問題は、パートナーが亡くなり、初めて一方の両親に顔を合わせるケースです。
LGBTという理由で両親との仲が悪い場合は、想定されるケースです。
相手の両親からすると、「誰だかわからない赤の他人に、息子の財産をもっていかれる!納得できない!」という感覚に陥ります。
このような場合、その両親から、遺留分侵害額請求権を発動される可能性があります。
両親には放棄しない限り、遺留分が認められています。
せっかくお互いに築き上げた財産を、パートナーに遺すことができません。
また、パートナーの意思も尊重されません。
LGBTカップルが本気でパートナーに財産を遺すために、その問題は1つだけ。
遺留分侵害額請求権の発動は、絶対に避けなければなりません。
家族間の理解は時間をかけて深めよう
お互いの家族が円満であるファミリーの場合、まず、遺留分の問題は生じません。
亡くなられた方の意思を尊重されるからです。
遺留分の問題が発生するケースは、コミュニケーションが取れていない家族です。
これは、LGBTカップル間の家族に関わらず、一般の相続の係争でいえることです。
両親に理解がないLGBTカップルの場合、その家族は不仲になりがちです。
よって、遺留分の問題が発生しやすいと考えられます。
遺留分侵害額請求権の発動を抑えるため、お互いの家族関係を、円満にする必要があります。
男同士で愛し合うなど、信じられない。
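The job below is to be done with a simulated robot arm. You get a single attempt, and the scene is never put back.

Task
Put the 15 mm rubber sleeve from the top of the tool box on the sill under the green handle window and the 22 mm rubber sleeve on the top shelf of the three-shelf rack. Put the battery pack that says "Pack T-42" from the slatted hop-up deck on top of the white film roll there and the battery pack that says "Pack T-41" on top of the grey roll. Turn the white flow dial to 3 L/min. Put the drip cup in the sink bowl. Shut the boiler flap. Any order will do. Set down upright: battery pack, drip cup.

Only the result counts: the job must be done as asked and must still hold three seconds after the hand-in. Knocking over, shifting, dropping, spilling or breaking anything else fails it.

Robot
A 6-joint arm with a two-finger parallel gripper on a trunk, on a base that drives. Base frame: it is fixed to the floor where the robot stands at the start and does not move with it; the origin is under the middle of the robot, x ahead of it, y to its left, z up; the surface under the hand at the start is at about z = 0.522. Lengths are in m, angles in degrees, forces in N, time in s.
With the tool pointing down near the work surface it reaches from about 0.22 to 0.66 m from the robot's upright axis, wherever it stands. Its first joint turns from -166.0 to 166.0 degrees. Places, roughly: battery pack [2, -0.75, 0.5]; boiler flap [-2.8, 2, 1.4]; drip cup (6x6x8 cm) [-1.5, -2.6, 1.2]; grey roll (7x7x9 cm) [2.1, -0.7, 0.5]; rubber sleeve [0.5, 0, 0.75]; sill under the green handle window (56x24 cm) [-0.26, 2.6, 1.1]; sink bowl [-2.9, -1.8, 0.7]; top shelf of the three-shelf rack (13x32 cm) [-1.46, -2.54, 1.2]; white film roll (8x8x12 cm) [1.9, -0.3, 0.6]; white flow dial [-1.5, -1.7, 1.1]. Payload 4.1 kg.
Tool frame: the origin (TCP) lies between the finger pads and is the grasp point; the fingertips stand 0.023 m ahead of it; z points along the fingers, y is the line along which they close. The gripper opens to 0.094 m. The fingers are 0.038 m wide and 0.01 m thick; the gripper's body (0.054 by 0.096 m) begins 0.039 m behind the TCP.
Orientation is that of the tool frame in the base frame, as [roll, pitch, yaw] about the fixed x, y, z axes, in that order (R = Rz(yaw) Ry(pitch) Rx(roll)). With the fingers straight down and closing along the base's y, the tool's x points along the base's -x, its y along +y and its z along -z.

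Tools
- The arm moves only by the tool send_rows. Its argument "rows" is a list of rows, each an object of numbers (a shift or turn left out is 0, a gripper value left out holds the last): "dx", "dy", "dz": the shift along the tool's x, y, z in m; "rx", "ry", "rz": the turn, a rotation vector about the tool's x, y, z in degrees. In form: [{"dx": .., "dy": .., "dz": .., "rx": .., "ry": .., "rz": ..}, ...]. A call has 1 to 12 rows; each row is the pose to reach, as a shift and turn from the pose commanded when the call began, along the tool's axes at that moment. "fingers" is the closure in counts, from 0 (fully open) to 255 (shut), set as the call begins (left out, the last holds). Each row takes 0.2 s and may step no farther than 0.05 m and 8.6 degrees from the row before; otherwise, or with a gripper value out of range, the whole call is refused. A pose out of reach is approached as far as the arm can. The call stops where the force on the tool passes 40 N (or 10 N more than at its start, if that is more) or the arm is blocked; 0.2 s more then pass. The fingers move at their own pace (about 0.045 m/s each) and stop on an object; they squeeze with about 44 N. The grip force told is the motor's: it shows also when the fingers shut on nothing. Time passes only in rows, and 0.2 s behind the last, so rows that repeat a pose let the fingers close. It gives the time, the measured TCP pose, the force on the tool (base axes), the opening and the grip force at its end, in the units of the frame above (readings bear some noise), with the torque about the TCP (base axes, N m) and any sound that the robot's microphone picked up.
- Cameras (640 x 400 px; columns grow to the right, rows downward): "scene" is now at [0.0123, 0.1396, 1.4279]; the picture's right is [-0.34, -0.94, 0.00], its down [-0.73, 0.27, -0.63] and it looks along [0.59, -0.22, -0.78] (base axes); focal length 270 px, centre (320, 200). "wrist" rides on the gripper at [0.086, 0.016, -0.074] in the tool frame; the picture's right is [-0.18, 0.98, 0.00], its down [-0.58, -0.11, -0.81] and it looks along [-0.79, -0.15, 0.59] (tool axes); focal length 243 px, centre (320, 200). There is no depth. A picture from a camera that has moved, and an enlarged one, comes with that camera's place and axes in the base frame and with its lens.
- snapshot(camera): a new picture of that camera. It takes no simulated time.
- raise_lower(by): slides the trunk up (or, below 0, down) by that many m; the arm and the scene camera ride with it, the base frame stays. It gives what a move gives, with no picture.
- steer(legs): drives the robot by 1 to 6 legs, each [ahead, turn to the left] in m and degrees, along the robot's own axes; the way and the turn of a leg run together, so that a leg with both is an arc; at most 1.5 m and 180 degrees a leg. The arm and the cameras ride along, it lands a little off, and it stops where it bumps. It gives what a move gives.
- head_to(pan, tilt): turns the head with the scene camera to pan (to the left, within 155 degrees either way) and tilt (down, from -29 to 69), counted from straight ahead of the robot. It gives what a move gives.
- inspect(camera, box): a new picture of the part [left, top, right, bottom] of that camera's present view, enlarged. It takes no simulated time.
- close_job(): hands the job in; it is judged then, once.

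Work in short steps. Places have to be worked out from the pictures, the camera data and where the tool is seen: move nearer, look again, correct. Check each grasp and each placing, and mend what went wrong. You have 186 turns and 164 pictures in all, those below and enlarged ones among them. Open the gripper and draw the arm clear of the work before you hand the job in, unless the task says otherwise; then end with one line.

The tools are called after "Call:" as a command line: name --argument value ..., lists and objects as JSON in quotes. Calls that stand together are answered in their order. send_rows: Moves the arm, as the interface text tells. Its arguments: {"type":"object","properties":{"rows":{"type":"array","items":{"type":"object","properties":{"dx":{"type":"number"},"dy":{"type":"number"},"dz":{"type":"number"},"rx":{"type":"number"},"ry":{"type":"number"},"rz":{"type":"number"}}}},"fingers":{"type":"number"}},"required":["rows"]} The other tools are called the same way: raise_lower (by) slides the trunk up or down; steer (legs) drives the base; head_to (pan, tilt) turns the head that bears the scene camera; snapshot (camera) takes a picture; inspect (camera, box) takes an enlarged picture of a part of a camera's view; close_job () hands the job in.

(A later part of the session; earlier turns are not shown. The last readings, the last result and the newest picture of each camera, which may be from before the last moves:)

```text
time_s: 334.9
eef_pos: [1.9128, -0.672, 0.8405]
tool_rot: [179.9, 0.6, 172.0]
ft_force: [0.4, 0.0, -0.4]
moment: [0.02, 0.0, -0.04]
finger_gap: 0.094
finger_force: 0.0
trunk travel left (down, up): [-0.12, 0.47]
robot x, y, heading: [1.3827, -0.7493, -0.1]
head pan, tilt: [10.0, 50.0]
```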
理解できない。という感覚は、まだまだ一般的です。
当事者の家族になった場合、即座に受け入れることなどできないでしょう。
しかし、だからといって何もせずにいると、パートナーに財産を遺すことができません。
遺留分を争う可能性もあります。
最悪の場合、最愛のパートナーと自分の両親が、争うことになります。
人生を共に歩むパートナーができたのなら、時間をかけて両親と理解を深めましょう。
根拠法令
民法第964条(包括遺贈及び特定遺贈)
民法第990条(包括受遺者の権利義務)
まとめ
ゲイである僕自身も、相方とお互いに公正証書を結んでいます。
そして、ゲイである僕は、両親と仲良くありません。
実家に帰る気もありませんし、1円たりとも自分の財産を両親に遺すつもりはありません。
僕自身が当事者だからこそ、僕がしてしまった過ちを繰り返してほしくありません。
愛するパートナーに財産を遺すのなら、両親との理解を深めておく努力が必要です。